Ao mesmo tempo que os gays começaram a correr para os cartórios, uma onda de apoio e torcida tomou conta das redes sociais pelos casamentos feitos às pressas.

“Eu me solidarizo. As pessoas estão fazendo isso por medo, sem nem ter dinheiro para pagar pela documentação. Eu quis só ajudar”, explica Rossanna Pinheiro, fornecedora de pacotes de karaokê para festas, que decidiu doar seu equipamento para cerimônias e organizar voluntariado.

Confeiteiros, boleiros, planejadores de casamento, fotógrafos e DJs também começaram a oferecer seus serviços de graça, e os ativistas pelos direitos gays, a organizar cerimônias coletivas.

Em uma delas, há pouco tempo, realizada pelo voluntariado em uma fábrica reformada em São Paulo, quatro casais que organizaram suas uniões em menos de três semanas subiram ao altar.

“Vamos resistir. Lutamos por esses direitos e não podemos voltar para o armário”, exclama Victor Silva Paredes, de 23 anos, antes de seguir até o altar ao lado do pai.

Para Noah Beltramini, transgênero, foi um momento de alegria, mas também uma decisão tomada sob pressão, entre tantas outras.

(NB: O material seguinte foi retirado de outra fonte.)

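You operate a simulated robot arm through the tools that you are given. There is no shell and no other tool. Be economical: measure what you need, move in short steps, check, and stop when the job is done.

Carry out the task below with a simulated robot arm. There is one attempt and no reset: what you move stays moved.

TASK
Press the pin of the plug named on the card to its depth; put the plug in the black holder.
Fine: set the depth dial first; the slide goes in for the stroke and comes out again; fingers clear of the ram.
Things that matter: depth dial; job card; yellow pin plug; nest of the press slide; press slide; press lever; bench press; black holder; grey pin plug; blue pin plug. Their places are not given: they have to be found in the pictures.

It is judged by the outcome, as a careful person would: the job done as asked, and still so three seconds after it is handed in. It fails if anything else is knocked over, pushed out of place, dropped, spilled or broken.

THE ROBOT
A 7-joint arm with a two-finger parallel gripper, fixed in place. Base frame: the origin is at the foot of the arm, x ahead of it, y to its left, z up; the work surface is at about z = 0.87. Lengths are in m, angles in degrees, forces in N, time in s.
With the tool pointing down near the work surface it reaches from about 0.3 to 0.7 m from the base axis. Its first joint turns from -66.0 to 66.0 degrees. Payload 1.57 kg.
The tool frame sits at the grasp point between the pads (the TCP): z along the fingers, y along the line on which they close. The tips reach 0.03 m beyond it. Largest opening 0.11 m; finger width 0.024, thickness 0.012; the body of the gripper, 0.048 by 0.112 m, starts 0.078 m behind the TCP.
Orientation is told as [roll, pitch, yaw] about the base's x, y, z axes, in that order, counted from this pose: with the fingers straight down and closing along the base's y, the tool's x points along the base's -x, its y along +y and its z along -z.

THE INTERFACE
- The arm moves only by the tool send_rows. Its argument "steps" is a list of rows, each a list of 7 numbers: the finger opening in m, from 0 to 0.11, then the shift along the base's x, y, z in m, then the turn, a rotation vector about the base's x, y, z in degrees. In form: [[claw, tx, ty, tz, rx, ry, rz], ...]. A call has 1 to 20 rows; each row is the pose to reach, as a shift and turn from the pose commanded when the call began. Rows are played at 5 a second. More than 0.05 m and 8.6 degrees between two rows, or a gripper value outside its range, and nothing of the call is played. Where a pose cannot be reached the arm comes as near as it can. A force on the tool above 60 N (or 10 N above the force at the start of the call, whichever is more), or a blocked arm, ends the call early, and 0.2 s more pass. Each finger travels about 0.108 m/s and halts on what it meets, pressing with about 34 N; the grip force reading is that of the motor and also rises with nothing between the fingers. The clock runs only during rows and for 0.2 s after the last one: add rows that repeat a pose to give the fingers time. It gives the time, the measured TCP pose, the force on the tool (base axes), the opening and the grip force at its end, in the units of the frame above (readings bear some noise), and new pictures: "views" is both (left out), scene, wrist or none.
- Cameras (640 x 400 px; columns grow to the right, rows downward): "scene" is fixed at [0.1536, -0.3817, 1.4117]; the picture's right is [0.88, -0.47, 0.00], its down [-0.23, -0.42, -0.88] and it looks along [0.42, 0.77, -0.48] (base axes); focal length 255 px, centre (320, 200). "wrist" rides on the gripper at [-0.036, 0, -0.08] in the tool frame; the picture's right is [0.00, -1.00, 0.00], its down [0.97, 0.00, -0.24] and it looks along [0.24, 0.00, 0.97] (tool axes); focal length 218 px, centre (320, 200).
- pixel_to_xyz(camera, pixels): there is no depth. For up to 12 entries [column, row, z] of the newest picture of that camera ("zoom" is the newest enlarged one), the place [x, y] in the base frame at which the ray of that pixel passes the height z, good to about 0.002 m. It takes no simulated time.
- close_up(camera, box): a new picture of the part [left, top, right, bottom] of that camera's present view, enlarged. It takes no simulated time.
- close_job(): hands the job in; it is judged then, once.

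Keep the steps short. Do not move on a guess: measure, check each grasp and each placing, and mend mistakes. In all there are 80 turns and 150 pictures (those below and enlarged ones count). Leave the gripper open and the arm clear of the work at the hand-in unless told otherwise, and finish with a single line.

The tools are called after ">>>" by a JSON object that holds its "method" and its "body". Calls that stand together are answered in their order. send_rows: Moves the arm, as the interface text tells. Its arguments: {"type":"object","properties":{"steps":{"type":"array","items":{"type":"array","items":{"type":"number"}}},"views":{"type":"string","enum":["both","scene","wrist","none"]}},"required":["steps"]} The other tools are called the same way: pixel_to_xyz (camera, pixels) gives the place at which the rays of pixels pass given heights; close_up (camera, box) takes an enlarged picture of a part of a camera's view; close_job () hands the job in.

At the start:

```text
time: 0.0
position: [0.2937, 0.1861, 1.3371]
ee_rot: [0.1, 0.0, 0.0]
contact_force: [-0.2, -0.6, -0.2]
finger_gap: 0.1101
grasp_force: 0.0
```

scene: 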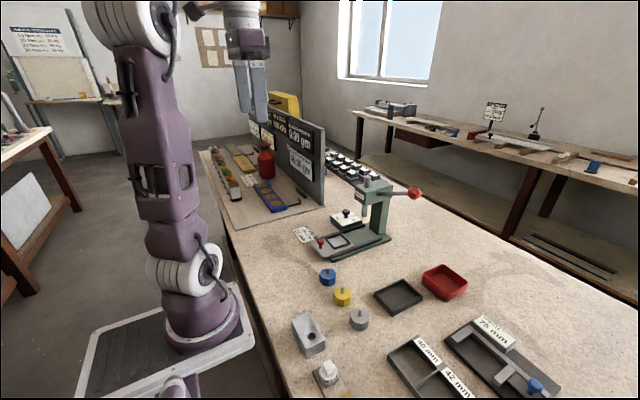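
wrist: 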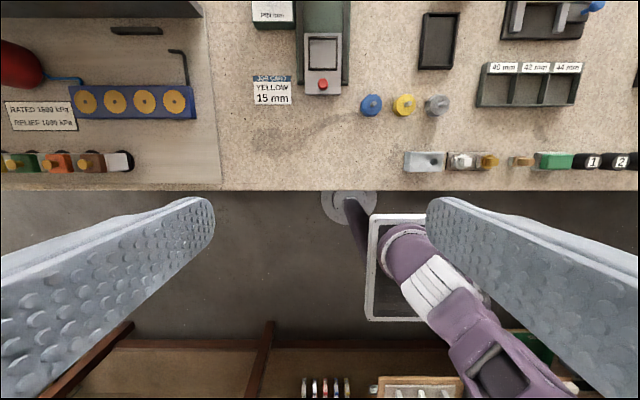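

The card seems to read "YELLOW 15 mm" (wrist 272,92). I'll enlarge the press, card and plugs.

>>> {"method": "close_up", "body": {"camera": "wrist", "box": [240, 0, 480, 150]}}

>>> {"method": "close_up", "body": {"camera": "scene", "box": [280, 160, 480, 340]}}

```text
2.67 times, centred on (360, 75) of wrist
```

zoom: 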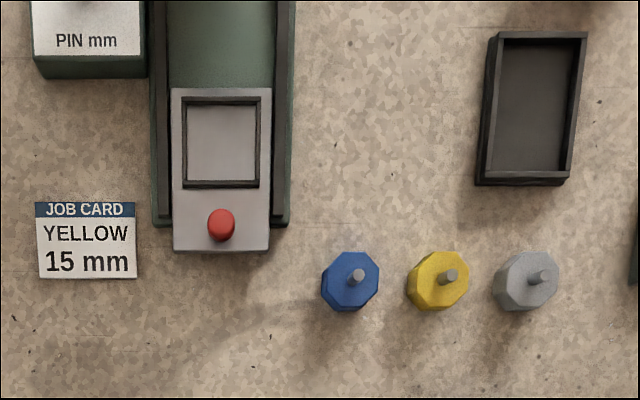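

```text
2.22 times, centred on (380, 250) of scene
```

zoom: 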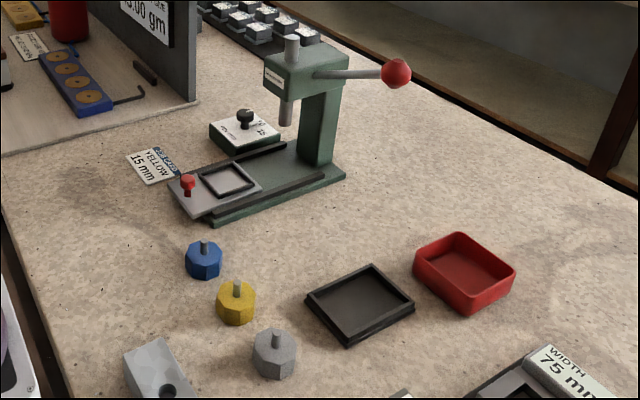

Isso porque está correndo não só para se casar, mas também para trocar oficialmente o nome e identificação de sexo, como permitido por deliberação do STF no início de 2018.

“Era coisa com que nem me preocupava, mas, com Bolsonaro no poder, eu me sinto totalmente vulnerável”, admite.

Sob vários aspectos, a cerimônia coletiva foi bem tradicional, com as noivas de vestido branco, os noivos de terno, uma banda voluntária tocando músicas românticas e um bolo de vários andares à espera de ser devorado – mas também não deixou de ser uma manifestação política.

“O amor não tem raça, cor, sexo ou gênero; hoje é o dia em que todos terão de respeitar a decisão de vocês”, declara o juiz de paz.